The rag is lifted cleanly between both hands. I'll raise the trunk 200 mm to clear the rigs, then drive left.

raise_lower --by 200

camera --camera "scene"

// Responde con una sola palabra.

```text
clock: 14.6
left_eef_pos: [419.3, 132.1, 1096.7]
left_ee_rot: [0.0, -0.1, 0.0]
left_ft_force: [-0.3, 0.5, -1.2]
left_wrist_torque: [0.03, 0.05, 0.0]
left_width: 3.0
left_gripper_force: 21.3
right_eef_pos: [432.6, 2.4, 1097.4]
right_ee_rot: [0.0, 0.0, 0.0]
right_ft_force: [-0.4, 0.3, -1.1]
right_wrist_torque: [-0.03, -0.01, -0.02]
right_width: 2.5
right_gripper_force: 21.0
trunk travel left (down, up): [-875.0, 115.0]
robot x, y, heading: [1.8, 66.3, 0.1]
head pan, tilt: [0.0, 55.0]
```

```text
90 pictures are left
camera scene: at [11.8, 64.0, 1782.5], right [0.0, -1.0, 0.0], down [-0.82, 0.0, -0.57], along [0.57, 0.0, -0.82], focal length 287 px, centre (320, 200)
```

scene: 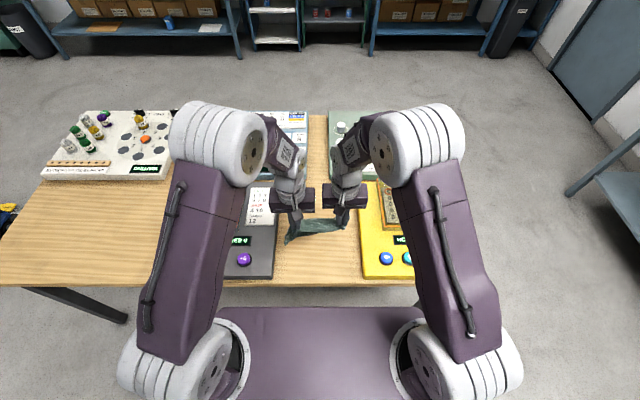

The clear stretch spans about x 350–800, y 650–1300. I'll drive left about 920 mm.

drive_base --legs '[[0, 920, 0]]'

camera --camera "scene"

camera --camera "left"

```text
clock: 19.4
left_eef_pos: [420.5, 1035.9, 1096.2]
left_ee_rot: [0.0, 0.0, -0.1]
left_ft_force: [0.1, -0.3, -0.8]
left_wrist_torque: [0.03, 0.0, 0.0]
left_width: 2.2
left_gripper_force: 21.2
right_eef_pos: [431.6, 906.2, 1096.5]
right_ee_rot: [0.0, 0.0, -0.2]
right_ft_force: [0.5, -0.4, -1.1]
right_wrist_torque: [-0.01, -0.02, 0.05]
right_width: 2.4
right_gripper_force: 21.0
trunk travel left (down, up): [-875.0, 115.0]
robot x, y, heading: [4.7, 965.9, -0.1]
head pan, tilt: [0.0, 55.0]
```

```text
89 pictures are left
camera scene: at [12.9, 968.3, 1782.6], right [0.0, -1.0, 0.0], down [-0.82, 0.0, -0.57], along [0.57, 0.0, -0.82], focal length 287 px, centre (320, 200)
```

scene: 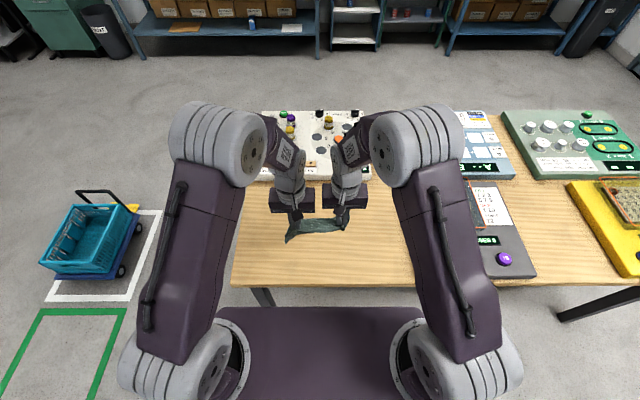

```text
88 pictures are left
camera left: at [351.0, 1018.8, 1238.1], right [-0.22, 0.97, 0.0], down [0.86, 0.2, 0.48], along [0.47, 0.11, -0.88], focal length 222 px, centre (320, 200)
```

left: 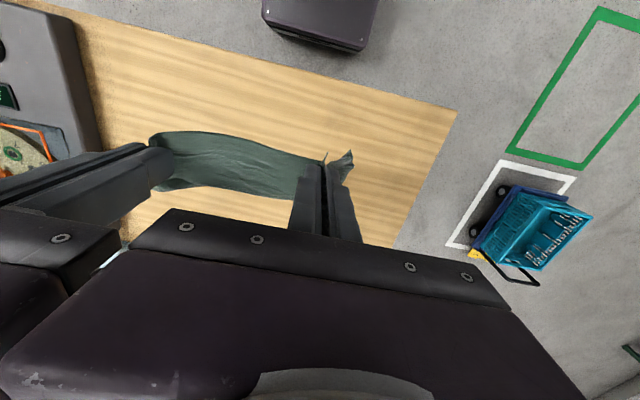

[Work to complete]
1. Cite the article exactly. Begin with "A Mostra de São" and finish with "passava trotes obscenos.".
2. Your answer continues the article from its final sentence.

[Article]
São Paulo, terça, 20 de outubro de 1998

Texto Anterior | Próximo Texto | Índice

Cinema novo americano

Divulgação
Lara Flynn Boyle em "Felicidade", filme polêmico do americano Todd Solondz que é exibido hoje



A Mostra de São Paulo exibe filmes da jovem geração de cineastas dos Estados Unidos, entre eles o aclamado e polêmico "Felicidade", do diretor Todd Solondz, que trata de temas como pedofilia


RICARDO CALIL
especial para a Folha, em Nova York

Um homem dopa sua família para poder violentar um colega do filho de 11 anos. Uma mulher mata, esquarteja e guarda no freezer os restos de seu estuprador. Outra arranja um encontro entre a irmã solitária e um pervertido que lhe passava trotes obscenos.
Esses são alguns dos personagens de "Felicidade" ("Happiness"), do cineasta americano Todd Solondz, atração de hoje na Mostra de Cinema de São Paulo.
Pessoas doentias? Não para Solondz. "Meus personagens são seres humanos absolutamente normais, como eu e você", disse à Folha, por telefone, de Los Angeles. "Só que eles precisam lutar contra seus demônios internos."

[Responses by task]
1.
A Mostra de São Paulo exibe filmes da jovem geração de cineastas dos Estados Unidos, entre eles o aclamado e polêmico "Felicidade", do diretor Todd Solondz, que trata de temas como pedofilia


RICARDO CALIL
especial para a Folha, em Nova York

Um homem dopa sua família para poder violentar um colega do filho de 11 anos. Uma mulher mata, esquarteja e guarda no freezer os restos de seu estuprador. Outra arranja um encontro entre a irmã solitária e um pervertido que lhe passava trotes obscenos.

2.
Claro que nem todos concordam com a opinião do cineasta. Antes mesmo de sua estréia, o filme provocou polêmica e por pouco não foi lançado nos EUA. A October Films desistiu de distribuir "Felicidade" ao descobrir que ele lidava com temas tabu como pedofilia. Mas a Good Machine, produtora do filme, resolveu bancar o lançamento e ganhou a aposta. "Felicidade" levou o prêmio da crítica no Festival de Cannes.
Solondz, que já havia dirigido o igualmente polêmico e consagrado "Bem-Vindo à Casa de Bonecas" (1996), virou o novo herói do cinema independente americano.
O cineasta descreve "Felicidade" como um painel de várias histórias de amor que transcorrem paralelamente na suburbana Nova Jersey, onde ele nasceu e cresceu.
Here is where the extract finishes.